**YOUR INSTRUCTIONS**
Reproduce the data exactly and drop any pictures it holds.
--------
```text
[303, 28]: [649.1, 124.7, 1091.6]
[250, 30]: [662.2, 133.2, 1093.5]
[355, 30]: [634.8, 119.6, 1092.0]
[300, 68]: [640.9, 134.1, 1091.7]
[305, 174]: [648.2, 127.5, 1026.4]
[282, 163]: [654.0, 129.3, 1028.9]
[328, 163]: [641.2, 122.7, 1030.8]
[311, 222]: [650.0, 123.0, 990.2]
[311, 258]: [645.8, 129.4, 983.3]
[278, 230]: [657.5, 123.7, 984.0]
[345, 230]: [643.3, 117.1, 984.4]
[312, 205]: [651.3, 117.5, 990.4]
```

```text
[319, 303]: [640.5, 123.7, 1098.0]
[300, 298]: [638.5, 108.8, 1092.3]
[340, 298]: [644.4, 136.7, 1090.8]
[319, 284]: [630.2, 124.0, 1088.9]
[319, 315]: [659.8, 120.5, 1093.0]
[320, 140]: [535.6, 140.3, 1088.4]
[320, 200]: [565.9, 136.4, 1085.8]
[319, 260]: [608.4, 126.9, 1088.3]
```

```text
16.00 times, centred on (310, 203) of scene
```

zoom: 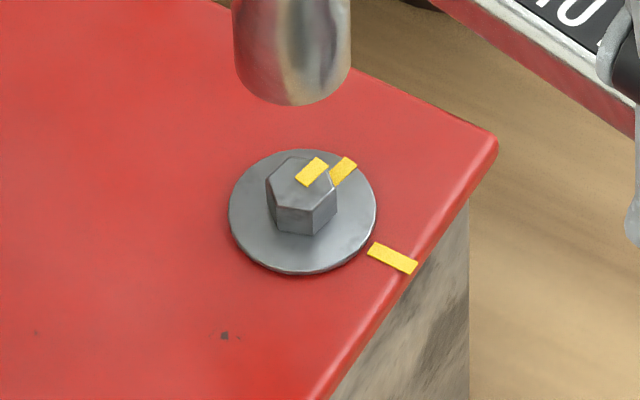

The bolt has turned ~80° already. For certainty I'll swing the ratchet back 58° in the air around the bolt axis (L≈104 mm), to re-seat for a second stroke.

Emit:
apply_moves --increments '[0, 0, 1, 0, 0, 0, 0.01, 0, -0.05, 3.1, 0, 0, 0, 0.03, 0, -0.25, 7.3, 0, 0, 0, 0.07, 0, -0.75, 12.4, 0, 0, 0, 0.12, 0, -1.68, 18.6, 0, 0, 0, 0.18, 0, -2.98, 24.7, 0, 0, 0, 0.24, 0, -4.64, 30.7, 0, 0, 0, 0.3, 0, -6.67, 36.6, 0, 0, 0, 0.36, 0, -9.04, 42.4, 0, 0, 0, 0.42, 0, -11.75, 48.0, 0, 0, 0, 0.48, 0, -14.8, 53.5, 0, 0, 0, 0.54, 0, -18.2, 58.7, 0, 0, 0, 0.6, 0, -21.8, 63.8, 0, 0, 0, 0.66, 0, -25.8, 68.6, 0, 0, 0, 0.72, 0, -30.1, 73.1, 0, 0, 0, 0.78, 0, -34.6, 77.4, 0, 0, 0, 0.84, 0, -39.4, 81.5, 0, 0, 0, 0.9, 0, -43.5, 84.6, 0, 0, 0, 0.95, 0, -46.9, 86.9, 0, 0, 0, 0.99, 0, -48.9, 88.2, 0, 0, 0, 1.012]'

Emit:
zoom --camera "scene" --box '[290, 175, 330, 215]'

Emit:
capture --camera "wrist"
--------
**REPLY TO THE EXERCISE**
```text
[303, 28]: [649.1, 124.7, 1091.6]
[250, 30]: [662.2, 133.2, 1093.5]
[355, 30]: [634.8, 119.6, 1092.0]
[300, 68]: [640.9, 134.1, 1091.7]
[305, 174]: [648.2, 127.5, 1026.4]
[282, 163]: [654.0, 129.3, 1028.9]
[328, 163]: [641.2, 122.7, 1030.8]
[311, 222]: [650.0, 123.0, 990.2]
[311, 258]: [645.8, 129.4, 983.3]
[278, 230]: [657.5, 123.7, 984.0]
[345, 230]: [643.3, 117.1, 984.4]
[312, 205]: [651.3, 117.5, 990.4]
```

```text
[319, 303]: [640.5, 123.7, 1098.0]
[300, 298]: [638.5, 108.8, 1092.3]
[340, 298]: [644.4, 136.7, 1090.8]
[319, 284]: [630.2, 124.0, 1088.9]
[319, 315]: [659.8, 120.5, 1093.0]
[320, 140]: [535.6, 140.3, 1088.4]
[320, 200]: [565.9, 136.4, 1085.8]
[319, 260]: [608.4, 126.9, 1088.3]
```

```text
16.00 times, centred on (310, 203) of scene
```

zoom: 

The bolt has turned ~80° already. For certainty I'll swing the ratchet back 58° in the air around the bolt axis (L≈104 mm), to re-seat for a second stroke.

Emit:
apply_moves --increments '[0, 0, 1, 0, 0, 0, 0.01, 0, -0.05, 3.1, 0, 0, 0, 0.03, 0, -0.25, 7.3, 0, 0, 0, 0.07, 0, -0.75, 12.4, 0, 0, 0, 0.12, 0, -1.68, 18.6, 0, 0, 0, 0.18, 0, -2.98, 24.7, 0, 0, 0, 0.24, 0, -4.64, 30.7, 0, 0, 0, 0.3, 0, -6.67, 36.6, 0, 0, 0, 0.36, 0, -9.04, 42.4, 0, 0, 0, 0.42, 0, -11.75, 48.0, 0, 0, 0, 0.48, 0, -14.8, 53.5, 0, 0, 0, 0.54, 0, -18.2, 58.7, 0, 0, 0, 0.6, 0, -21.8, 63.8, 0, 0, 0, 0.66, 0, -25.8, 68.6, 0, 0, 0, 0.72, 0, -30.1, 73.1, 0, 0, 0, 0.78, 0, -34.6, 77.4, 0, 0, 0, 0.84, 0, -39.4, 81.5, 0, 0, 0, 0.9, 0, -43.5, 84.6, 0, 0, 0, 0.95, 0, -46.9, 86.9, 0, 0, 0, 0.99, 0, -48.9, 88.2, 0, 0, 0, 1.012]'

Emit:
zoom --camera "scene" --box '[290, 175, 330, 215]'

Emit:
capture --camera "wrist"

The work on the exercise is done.